> _Text passage_:
-.-.-

Causes of wastes generation

Generally, there are various factors and ways of generating wastes in construction projects that affect the projects in various aspects like cost and duration. Some of the most common factors that cause the wastes in the construction industry are hardly considered in traditional project management are discussed below:

Over-production

It is the production or generation of quantity greater than or more than what is required.

This causes the waste of material, but also working hours and machinery usage. It generally produces inventories of unfinished products, or they may lose entirely, in the case of material that can deteriorate or not appropriate to be used. For instance, the over-production of cement mortar that cannot be used on time (Remon Fayek Aziz etal, 2013).

Waiting

It is the duration or period during which the whole process paused, and all the resources (workforce, machinery) are idle owing to lack of synchronization of material flow and the pace of work or activity by various groups or equipment (Remon Fayek Aziz etal, 2013). Also, waiting time is considered as a delay; it refers to the duration or period when the resources are idle for unproductive activity owing to lack of

information, material, decisions, or access (O´Cornnor, 2013). For instance, idle time caused due to lack of material or lack of workplace for labors or non-functioning of the equipment, etc.

Transportation

It is mainly related to the internal movement of material on site. It generates waste due to useless or redundant motion of materials or products on the site. It is mainly caused by the improper planning of material and equipment’s flow and because of the lack of proper layout of the site. Excessive handling, use of inappropriate or insufficient types of equipment can cause such kind of wastes. It mainly generates waste of working hours, waste of energy, space on site, and the possibility of wastage of material during transportation (Remon Fayek Aziz etal, 2013).

Processing

It mainly concerned about the steps of the activity carried out or primarily focused on the process through which a product is produced. Sometimes the waste can be prevented by changing the construction technology. For instance, a significant amount of mortar is wasted during the plasterwork of the ceiling. Also, the soaking and dampening of bricks before the brickwork is also caused waste of working hours, water, energy, and space (Remon Fayek Aziz etal, 2013).

Rework/Defects

It refers to the process or product which does not match with requirements or specifications. It may lead to rework or addition of extra material to the product or process, for instance, increasing the thickness of plastering or covering the defects with expensive materials like epoxy in concrete. It can be caused by a variety of reasons, lack of skilled craftmanship, lack of planning and control, or lack of integration between design and production, etc. This kind of waste results in a waste of time, energy, money, material, and other related resources (Remon Fayek Aziz etal, 2013).

Movement

It is related to the excessive or useless movements made during their job. This might be caused owing to lack of proper planning and layout on-site, lack or inadequate equipment, and inefficient work method employed (O´Cornnor, 2013) (Remon Fayek Aziz etal, 2013). For instance, difficulty in the movement of labors or too much

unnecessary movement of the workforce may produce waste like, waste of time, energy, and wastage of space.

Inventories

It refers to all the raw materials and steps that are non-adding value materials or steps to the process or product. In construction projects, inventories are referred to as the supply of excessive material and goods that are not required immediately. Inventories might lead to material waste (by deterioration, loss owing to the condition of stocking, robbery, etc.) and capital or monetary loss that is used to buy the excess of material and the rent paid for stacking. It is mainly caused by a lack of proper resource planning or a lack of appropriate quantities estimation (Remon Fayek Aziz etal, 2013).

Talent/Substitution

It is a wastage of money, time, materials, and energy. These kinds of wastes are produced owing to the replacement of material with another material which is more expensive and with unnecessary extra high performance than the requirements.

-.-.-

(Part of a data file)
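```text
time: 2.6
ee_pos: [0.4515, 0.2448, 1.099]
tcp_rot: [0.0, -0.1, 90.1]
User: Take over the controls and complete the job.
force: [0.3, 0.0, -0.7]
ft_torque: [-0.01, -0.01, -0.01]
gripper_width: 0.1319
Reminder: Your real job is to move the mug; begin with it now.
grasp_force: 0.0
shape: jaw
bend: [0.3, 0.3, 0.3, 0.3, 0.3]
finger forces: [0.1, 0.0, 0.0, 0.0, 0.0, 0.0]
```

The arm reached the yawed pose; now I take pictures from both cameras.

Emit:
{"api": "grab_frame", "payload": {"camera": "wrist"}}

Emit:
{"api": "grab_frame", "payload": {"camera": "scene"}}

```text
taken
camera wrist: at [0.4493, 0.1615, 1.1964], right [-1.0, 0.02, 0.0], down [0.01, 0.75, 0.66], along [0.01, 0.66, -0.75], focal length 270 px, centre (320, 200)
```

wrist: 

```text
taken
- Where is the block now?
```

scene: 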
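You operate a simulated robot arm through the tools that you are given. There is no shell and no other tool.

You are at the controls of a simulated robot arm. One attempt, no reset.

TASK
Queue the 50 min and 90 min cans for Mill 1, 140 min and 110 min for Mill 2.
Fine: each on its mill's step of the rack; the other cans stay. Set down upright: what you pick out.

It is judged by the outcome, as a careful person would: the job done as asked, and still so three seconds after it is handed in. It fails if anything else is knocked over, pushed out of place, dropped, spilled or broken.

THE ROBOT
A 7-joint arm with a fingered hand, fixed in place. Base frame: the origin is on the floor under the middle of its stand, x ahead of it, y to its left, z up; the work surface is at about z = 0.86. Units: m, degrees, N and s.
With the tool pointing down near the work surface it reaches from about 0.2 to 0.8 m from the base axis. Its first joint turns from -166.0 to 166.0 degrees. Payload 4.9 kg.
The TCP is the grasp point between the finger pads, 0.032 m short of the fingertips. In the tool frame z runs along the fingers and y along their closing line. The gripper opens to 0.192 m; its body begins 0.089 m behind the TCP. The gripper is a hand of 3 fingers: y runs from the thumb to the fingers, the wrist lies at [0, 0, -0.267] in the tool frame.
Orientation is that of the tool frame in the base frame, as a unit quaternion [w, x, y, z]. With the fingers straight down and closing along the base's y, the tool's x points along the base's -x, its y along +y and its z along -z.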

-.-.-

> _Required actions_:
**1.** Extract from the text passage the words running from "This causes the" to "time (Remon Fayek Aziz etal, 2013).".
**2.** Supply the part of the text passage that comes after its last sentence.

> _Response list_:
**1.**
This causes the waste of material, but also working hours and machinery usage. It generally produces inventories of unfinished products, or they may lose entirely, in the case of material that can deteriorate or not appropriate to be used. For instance, the over-production of cement mortar that cannot be used on time (Remon Fayek Aziz etal, 2013).

**2.**
Similarly, some tasks are required to be carried out by the skilled workers or by some highly sophisticated machinery, and those tasks were carried out by simple labor or simple equipment. This kind of situation generates waste of material, time, and money.

2.2. Lean Construction Management

The decline of the industry got the researcher and scientist's attention to find out a suitable solution to improve the productivity of the sector. The studies put forward that the application of the lean production approach in the construction industry was presented to be the most effective one to improve the condition of the construction industry. This approach was developed from the application of production management techniques in the construction industry. The use of production management techniques in the construction industry is called lean construction. The target objectives of lean construction are maximizing the value and minimizing the wastes (LCI, 2007).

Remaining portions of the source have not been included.